Un ramassis d’animalcules gondolants

Aussi le court pamphlet, Homo comicus ou l’intégrisme de la rigolade, du professeur François L’Yvonnet, est-il fort bien venu. Très proche de Jean Baudrillard, ce philosophe et éditeur qui dirige la collection « Via Latina » chez Albin Michel et codirige la série « Philosophie » des Carnets de L'Herne, ne partage probablement pas la ligne de Polémia. On appréciera néanmoins sa charge souvent très drôle contre « la République du rire » qui nous est imposée par ceux qui s’estiment, ô combien abusivement, « les héritiers de Voltaire et de Zola, les derniers surgeons d’une lignée d’impertinence », « l’actuelle incarnation » de la « sacro-sainte liberté d’expression ».

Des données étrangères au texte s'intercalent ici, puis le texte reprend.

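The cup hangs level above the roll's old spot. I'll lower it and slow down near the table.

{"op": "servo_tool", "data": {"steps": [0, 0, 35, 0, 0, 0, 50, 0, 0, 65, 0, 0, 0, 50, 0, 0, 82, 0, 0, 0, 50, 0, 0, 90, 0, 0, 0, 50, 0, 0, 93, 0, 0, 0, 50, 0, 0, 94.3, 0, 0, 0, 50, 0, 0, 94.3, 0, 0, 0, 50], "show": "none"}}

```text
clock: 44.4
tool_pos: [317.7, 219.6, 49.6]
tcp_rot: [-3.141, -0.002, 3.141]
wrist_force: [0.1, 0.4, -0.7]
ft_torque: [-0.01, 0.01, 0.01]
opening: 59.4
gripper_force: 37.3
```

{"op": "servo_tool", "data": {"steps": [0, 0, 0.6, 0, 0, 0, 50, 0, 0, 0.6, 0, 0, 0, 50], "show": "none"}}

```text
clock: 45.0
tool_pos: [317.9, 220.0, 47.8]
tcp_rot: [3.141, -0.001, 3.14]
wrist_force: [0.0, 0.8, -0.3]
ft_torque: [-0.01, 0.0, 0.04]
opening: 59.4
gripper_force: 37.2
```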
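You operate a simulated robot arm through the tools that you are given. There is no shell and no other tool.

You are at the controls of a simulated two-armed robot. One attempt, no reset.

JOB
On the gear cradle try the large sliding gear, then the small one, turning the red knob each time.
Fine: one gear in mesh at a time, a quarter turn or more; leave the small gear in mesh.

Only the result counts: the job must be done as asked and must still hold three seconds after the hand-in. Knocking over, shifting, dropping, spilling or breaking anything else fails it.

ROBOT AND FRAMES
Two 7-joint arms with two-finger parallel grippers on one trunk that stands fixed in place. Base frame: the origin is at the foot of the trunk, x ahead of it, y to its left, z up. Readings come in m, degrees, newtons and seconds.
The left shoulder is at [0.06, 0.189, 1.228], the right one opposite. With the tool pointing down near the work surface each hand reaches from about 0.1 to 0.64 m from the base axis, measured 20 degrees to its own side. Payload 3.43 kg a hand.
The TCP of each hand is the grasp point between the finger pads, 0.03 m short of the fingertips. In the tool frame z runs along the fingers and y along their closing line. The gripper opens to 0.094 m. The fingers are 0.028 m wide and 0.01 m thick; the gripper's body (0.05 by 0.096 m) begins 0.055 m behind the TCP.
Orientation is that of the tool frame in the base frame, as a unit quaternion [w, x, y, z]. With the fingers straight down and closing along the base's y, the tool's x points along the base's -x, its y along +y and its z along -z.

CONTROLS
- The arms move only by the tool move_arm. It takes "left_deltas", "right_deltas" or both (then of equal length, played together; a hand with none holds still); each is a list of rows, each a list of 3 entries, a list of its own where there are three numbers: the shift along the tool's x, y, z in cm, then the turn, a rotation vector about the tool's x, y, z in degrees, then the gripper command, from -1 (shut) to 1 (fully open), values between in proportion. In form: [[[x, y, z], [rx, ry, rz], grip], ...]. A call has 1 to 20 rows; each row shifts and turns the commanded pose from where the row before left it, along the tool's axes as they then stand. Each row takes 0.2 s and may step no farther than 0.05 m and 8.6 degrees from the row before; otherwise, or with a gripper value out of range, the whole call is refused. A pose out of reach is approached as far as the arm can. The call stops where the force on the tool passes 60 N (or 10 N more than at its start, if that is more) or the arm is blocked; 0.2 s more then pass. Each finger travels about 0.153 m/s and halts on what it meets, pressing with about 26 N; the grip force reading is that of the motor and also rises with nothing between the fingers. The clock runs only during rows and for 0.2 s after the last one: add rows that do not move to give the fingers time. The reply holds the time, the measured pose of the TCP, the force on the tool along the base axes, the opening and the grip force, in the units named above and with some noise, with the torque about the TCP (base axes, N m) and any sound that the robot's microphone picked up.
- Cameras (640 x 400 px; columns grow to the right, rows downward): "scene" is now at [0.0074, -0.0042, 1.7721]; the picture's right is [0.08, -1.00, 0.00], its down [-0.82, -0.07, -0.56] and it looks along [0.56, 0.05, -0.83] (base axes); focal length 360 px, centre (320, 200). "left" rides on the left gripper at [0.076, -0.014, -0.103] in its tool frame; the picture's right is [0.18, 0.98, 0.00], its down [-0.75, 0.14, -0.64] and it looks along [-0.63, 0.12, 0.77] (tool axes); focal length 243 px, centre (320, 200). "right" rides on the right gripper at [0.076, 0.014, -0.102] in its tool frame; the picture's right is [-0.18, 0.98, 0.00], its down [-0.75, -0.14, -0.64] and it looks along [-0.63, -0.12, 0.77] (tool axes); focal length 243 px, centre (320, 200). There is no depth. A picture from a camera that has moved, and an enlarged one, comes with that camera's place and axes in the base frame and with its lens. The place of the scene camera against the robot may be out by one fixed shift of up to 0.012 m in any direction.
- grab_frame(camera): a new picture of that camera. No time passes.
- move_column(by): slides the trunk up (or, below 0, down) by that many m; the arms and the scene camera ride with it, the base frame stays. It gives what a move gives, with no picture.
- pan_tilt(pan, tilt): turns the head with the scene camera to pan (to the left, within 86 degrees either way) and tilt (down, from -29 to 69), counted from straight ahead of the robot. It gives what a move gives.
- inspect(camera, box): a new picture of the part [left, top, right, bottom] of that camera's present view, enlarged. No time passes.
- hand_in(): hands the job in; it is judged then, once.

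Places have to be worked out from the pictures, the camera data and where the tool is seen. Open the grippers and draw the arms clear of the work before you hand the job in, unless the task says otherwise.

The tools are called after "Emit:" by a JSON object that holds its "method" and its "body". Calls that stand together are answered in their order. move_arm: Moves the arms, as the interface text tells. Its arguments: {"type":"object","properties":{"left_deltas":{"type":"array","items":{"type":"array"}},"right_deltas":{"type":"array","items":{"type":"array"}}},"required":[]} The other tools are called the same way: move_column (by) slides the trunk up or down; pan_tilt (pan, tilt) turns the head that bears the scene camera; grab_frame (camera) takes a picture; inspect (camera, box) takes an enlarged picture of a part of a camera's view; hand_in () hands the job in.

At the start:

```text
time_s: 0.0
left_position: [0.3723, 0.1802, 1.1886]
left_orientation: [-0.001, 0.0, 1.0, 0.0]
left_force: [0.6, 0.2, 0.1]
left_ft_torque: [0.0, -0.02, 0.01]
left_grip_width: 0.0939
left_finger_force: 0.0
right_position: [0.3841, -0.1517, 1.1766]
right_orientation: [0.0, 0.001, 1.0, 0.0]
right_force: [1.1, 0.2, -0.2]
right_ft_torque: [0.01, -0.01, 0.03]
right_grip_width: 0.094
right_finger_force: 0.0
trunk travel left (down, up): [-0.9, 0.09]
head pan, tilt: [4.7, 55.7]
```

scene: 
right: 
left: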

Or, souligne à juste titre François L’Yvonnet, « le Voltaire d’aujourd’hui est chroniqueur salarié d’une grande radio publique ou privée. Il fait l’âne sur les planches d’un théâtre plus souvent privé que public. Il pavane dans la subvention. » En effet, vivant aux antipodes d’un Léon Bloy dont « l’esprit caustique se payait d’inconfort, de marginalité, voire d’exclusion », « l’animalcule gondolant » qui occupe les ondes « fait son trou dans le conformisme et l’assurance tous risques ». « On épargne les vrais puissants » pour « caresser dans le sens du poil les valeurs consensuelles ». Ainsi les Stéphane Guillon, Didier Porte, Alevêque, Bigard, Baffie, Aram, Youn, Debbouze et tutti quanti sont-ils unanimement « anti-racistes, anti-fascistes, anti-antisémites, anti-méchants. Ils célèbrent le Bien et luttent contre le Mal. Ils épargnent en surface pour mieux acquiescer à la doxa. »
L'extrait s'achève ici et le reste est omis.